GOAL 1:
Retype the section of the document that opens with "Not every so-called" and closes with "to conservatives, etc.".
GOAL 2:
Write the next part of the document, the one that starts with "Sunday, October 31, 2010".

### DOCUMENT ###

Sunday, October 31, 2010

What I Hate About (Some) Conservatives and Republicans

Not every so-called conservative or Republican exhibits these behaviors, but enough do that I bristle at being called "conservative" or confused with Republicans.  They range from the small to the large, and I see them in conservative editorials and political speeches, on conservative web forums, talking to conservatives, etc.


1.  Rank ignorance of economics.  But this bugs me about everybody.  The same people who say that government stimulus spending doesn't work (and it doesn't), will in the same breath advocate spending government money on sports stadiums and teams to "stimulate the local economy."

2.  Confusing the "socialism" and "Marxism" with "statism."  One can be statist without being a Marxist or socialist.  Very few people, even many liberal Democrats, are actually socialists and Marxists, and most of the genuine socialists and Marxists are in academia or ensconced in government bureaucracies.  Not many of them actually run for office (there are exceptions, like Bernie Sanders and Barbara Lee).  You sound like an idiot when you call somebody a Marxist just because they are left-of-center.  Even being a communist does not make one a Marxist, and (believe it or not) you can be a bona fide Marxist without being a communist.  "No way!" you say?  Yes way!  Why not read Thomas Sowell's excellent book on Marx so you actually know what you're talking about?  Conservatives are always attacking Europe and other countries with large welfare states or nationalized industries as "socialist," which is sometimes true and sometimes not.  France has privatized water utilities.  We have socialized water utilities.  France has more nuclear power than we do.  There are many things about so-called socialist countries which do not fit the socialist mold, and you make yourself ill-prepared to logically defend free market economics when you've painted everything with the same broad brush.  Americans often mistake a large welfare state for socialism.  However, social services are not necessarily the same thing as socialism, and you can in theory have a free market economy and a welfare state at the same time (though I don't recommend it), in the same way that an organism can be healthy and living and growing in spite of having an ailment.  Part of the reason many other countries spend so much more on welfare state programs is because A)  they don't spend much on defense and B) they often spend their welfare state money more wisely than we do, by which I mean they ration care and cut corners all over the place.  Americans wouldn't put up with that, but generation after generation of them have grown up with rationed medical care.

3.  Protectionism.  Throw a rock in any gathering of conservatives and you'll hit somebody who on one hand claims to hate government interference in the free market, and on the other hand never met a protectionist policy they didn't like.  They can say they aren't protectionists, like Lou Dobbs claims, but they are.  They dig up arcane quotes from economists that they don't understand, dredge up discredited episodes in history, use misleading statistics that they don't know how to read, and good ol' bad reasoning to support their arguments for high tariffs, import quotas, worrying about "trade imbalances" and how to correct them, and nationalism (not to be confused with patriotism).  Free trade (not "fair trade") is simply a good policy.  "Fair trade" and protectionism aren't.  End of story.  No argument.  I can respect people who disagree with me on most issues, but two schools of "thought" for which I have nothing but contempt are socialism and it's ugly twin, protectionism.

### GIVEN DATA ###

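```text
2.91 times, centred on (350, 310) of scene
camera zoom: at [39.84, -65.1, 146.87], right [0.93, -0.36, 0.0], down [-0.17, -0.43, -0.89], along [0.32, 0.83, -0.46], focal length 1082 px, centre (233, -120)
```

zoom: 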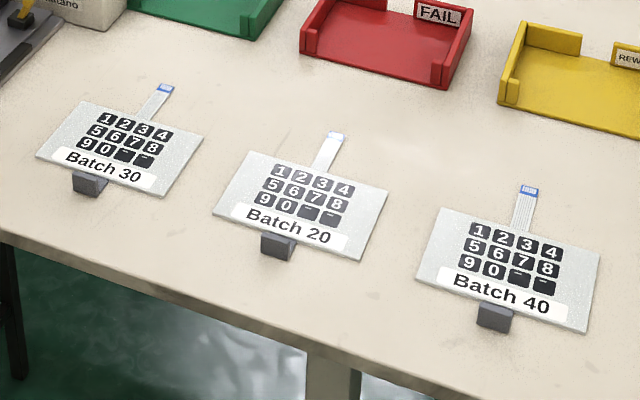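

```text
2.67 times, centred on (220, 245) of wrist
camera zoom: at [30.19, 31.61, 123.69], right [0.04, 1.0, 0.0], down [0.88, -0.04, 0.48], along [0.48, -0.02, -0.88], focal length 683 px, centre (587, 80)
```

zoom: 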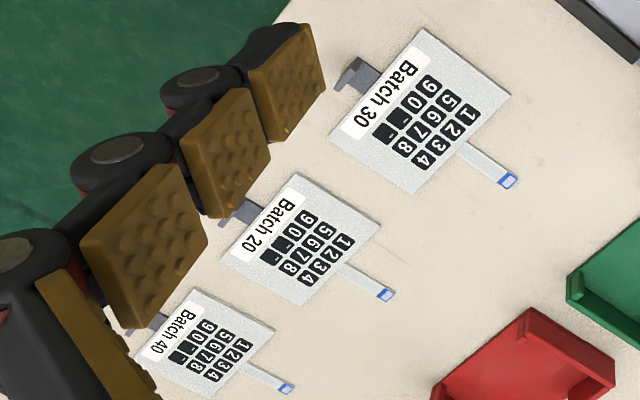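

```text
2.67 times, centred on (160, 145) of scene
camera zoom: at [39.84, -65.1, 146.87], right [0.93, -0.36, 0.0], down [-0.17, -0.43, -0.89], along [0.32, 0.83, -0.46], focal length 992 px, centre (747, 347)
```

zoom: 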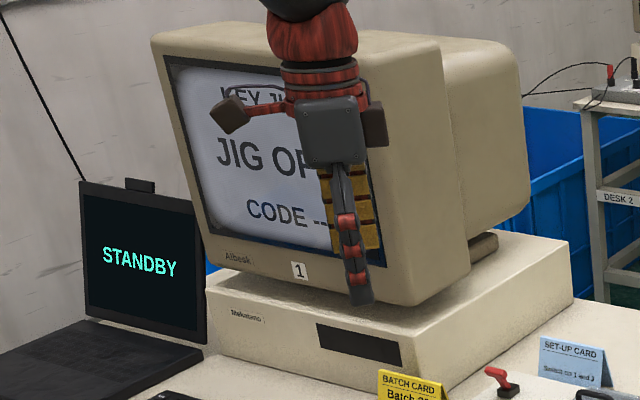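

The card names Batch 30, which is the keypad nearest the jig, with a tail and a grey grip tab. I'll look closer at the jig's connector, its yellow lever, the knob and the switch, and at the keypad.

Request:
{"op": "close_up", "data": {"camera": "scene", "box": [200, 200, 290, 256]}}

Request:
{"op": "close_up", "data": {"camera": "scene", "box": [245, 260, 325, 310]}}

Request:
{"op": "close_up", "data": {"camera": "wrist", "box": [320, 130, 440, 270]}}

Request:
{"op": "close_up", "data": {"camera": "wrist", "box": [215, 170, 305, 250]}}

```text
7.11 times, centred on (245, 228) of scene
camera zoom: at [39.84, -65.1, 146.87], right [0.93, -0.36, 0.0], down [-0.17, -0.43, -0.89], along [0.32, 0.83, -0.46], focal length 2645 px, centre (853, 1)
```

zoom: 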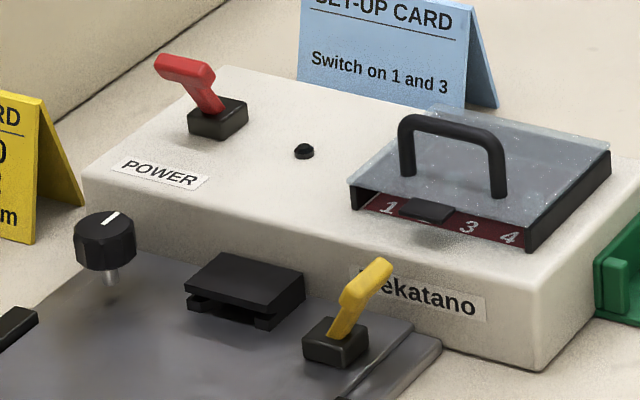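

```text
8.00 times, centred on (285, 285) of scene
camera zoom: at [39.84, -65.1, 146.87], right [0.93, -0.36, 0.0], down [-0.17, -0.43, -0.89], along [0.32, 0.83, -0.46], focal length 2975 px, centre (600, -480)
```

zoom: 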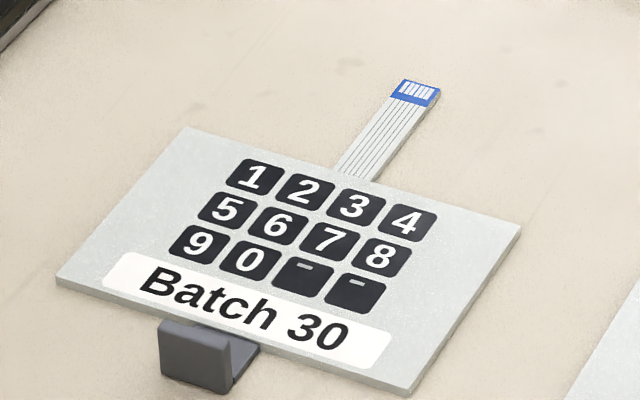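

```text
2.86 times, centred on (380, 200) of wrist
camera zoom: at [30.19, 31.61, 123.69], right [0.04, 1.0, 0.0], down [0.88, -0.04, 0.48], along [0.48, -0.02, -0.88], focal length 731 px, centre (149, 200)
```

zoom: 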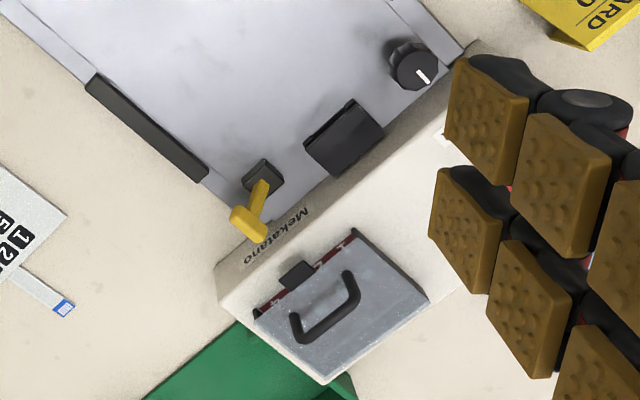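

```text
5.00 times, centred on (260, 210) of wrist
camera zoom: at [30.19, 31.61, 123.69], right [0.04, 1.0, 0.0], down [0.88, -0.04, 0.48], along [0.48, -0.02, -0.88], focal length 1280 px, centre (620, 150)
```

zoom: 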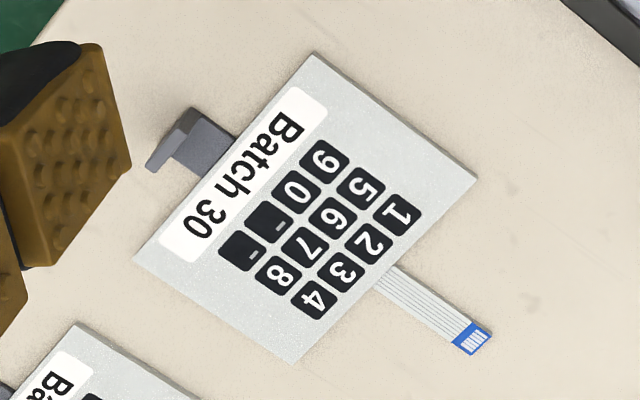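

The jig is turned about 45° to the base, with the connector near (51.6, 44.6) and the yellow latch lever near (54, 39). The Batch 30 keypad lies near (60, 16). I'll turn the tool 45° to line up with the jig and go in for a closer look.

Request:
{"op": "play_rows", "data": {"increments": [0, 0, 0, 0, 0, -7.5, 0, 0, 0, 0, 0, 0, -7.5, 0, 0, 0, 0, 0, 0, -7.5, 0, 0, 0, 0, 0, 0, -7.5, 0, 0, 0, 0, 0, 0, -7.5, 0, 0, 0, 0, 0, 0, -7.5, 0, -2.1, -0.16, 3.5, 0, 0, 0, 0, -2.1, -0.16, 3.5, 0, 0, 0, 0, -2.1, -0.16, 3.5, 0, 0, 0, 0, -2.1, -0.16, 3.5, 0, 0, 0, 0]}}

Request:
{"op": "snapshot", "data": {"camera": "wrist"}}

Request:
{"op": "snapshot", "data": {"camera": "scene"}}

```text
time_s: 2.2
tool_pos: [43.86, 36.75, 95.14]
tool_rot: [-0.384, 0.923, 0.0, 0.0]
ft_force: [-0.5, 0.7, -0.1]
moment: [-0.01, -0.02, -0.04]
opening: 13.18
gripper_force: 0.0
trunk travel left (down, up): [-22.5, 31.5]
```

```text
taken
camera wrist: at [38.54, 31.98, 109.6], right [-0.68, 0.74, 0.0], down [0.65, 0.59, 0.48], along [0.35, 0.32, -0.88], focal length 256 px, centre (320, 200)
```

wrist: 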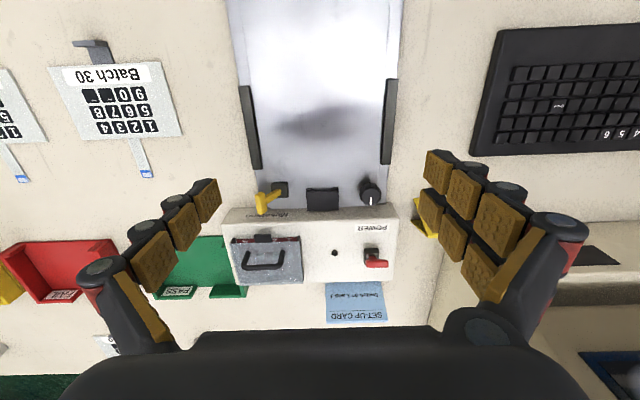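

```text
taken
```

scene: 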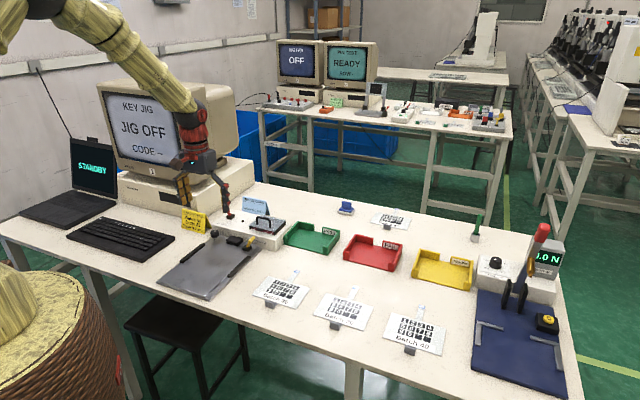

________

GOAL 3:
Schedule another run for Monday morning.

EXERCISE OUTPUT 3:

###

EXERCISE OUTPUT 1:
Not every so-called conservative or Republican exhibits these behaviors, but enough do that I bristle at being called "conservative" or confused with Republicans.  They range from the small to the large, and I see them in conservative editorials and political speeches, on conservative web forums, talking to conservatives, etc.

EXERCISE OUTPUT 2:
4.  Conspiracy mongering about the NWO or globalism or some such crap.  It doesn't crop up super-often, but it does crop up.  Economic illiterates often accuse staunch free trade supporters of belonging to some NWO cabal wanting to impose one-world government, as if free trade has anything to do with that.

5.  Seeing Biblical prophecy everywhere.  Just stop.  Stop embarrassing us.  The Bible does not predict that something call the "AntiChrist" will rule the world, or that Europe will unite into one nation, or that a global government will form, etc.  There is not a shred of Scripture to back up any of this malarkey.  Reread Revelations.  Notice how the word "anti-Christ" isn't actually in there.  Revelations is about God's Kingdom.  It is a prophecy that we will not understand until it has happened, in the same way that the Old Testament prophecies about Christ were not understood until after Christ came, died, and rose again.  It is not to guide us, but to show us, after the fact, that God's Word predicted it.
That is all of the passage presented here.